Анализ русских и китайских материалов показывает, что первый россиянин, попавший в Пекин в 1651 г., был Ананий (Онашко) Урусланов, в китайских источниках известный под именем Улангэли, будущий командир «русской роты» в Пекине 26, с. 37. Это был перебежчик, о чем свидетельствуют источники: «Улангэли подлинно назывался Урусланов, и был татарин новокрещеной, имянем Ананъя» 12, с. 1. То же самое указано в записях российского посла Н.Г. Спафария, отмечавшего: «А один из них изо всех Онашка, родом татарин, живет в чести который прежде всех в Китай побежал» 11, с. 417.

Урусланов находился в Пекине не один, а вместе с неким Пахомом Пущиным, «который ушол из Даур в прошлых годех» и числился на военной службе у цинских властей.

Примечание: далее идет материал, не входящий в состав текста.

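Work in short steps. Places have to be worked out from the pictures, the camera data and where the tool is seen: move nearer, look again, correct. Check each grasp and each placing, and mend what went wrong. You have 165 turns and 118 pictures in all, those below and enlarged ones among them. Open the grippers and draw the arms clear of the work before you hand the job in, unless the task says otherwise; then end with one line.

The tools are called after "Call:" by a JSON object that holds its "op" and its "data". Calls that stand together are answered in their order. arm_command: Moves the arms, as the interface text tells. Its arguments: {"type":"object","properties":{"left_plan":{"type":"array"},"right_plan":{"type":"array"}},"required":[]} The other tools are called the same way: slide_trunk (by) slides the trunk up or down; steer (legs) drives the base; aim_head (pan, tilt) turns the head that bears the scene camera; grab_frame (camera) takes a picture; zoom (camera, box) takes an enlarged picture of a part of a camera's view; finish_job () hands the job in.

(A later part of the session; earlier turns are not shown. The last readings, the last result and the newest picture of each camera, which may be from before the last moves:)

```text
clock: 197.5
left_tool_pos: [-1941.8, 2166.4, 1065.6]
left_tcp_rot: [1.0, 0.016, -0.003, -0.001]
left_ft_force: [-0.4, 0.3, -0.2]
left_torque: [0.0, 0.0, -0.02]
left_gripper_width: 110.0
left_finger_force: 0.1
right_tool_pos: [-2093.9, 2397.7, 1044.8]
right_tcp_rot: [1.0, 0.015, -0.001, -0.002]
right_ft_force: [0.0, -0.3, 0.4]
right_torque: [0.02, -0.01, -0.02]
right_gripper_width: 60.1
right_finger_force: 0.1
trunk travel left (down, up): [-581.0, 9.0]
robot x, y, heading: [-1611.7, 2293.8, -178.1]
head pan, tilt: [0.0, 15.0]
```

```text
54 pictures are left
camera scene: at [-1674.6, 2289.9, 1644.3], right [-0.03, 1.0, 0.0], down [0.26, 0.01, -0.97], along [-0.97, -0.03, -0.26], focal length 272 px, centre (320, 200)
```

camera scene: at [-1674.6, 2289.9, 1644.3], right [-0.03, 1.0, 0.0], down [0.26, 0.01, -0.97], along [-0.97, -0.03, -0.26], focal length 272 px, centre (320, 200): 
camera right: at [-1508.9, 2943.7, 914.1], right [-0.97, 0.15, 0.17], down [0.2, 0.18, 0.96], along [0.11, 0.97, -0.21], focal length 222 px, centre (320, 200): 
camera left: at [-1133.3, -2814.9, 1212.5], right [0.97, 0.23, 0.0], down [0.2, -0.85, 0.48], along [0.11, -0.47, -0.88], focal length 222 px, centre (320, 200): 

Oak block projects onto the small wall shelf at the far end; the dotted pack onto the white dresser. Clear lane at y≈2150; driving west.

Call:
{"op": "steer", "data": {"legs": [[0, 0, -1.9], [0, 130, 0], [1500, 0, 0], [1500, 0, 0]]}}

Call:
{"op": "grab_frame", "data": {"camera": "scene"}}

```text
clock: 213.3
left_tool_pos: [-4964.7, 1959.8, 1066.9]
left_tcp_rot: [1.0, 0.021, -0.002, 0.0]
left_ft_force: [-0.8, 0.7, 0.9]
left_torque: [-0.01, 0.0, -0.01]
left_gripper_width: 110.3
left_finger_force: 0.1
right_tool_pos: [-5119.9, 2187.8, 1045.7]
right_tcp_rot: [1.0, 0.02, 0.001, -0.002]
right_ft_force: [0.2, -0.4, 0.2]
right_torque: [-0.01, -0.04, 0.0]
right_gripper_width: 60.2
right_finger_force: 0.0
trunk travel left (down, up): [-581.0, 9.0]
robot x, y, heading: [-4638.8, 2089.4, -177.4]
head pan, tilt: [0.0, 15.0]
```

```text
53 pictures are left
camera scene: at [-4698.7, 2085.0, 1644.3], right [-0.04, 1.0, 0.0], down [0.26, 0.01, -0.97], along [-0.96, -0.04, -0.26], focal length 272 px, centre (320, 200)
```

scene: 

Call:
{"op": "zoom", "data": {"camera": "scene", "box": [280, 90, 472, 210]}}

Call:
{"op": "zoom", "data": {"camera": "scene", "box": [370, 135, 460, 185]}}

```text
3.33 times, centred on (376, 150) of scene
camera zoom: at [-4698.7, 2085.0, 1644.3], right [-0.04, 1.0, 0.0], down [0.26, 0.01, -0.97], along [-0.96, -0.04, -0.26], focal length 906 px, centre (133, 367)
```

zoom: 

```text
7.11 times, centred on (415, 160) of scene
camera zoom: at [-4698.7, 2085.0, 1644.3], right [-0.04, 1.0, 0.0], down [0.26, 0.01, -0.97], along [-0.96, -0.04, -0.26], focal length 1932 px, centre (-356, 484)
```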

О первых двух россиянах, загадочным образом попавших в Пекин и там оставшихся, нерчинский десятник Игнатий Милованов писал так: «И те де изменники Анашко и Пахомка в Китайском государстве поженились и держат веру их китайскую и от Богдокана идет им корм и живут они своими дворами» 11, с. 287.

Оба российских перебежчика помогали отливать пушки для цинской армии и принимали активное участие в подготовке военной кампании против российских владений в Приамурье 26, с. 76.

Впоследствии в Пекин неоднократно доставляли россиян в качестве пленных. Так, в 1653 г. цинский караульный отряд в Нингуте пленил и отправил в Пекин 11 россиян 18, с. 10. В 1658 г. во время стычки казаков с цинскими силами в месте слияния рек Сунгари и Муданьцзян в плен были взяты 47 россиян, дальнейшая судьба которых осталась неизвестной 13, с. 97–98. В 1668 г. в Пекин был доставлен русский Ифань (Иван) и другие [22, цз. 9, с. 295]. В 1676 г., по утверждениям Н.Г. Спафирия, «в китайском государстве русских людей есть человек с 13, и только 2 человека, что поиманы на Амуре» [11, с. 416-417]. В 1683 г. под Айхуном был взят в окружение отряд Григория Мыльника численностью около 70 человек. Мыльник со старшими казаками и еще частью сдавшихся россиян были «отведены в Пекин, где жили без всякого мучительства» [3, с. 319].

Наибольшее количество россиян появилось в Пекине после двух осад Албазина цинскими войсками. По оценкам западных исследователей, после осады Албазина в 1685 г. на сторону цинских сил перешло от 25 до 45 казаков. По данным же китайских источников, «в 22 году Канси (1683) в столицу были доставлены 33 россиянина, в 23 и 24 годах Канси (1684–1685) – 72 россиянина» [22, цз. 9, с. 295].

Лишь после завершения военной кампании в Приамурье количество пленных россиян, доставляемых в столицу, стало стремительно убавляться.

Практически все казаки, попавшие в Пекин в качестве пленных, были зачислены на военную службу в цинскую армию, в так называемую «русскую роту» (элосы цзолин). О формировании этой роты источники сообщают следующее: «В 5 году Шуньчжи (1648) был взят Улангэли (Ананий Урусланов), в 7 году Канси (1668) – Ифань (Иван) и другие». Из русских сделали отдельную полуроту, а Улангэли был назначен ротным.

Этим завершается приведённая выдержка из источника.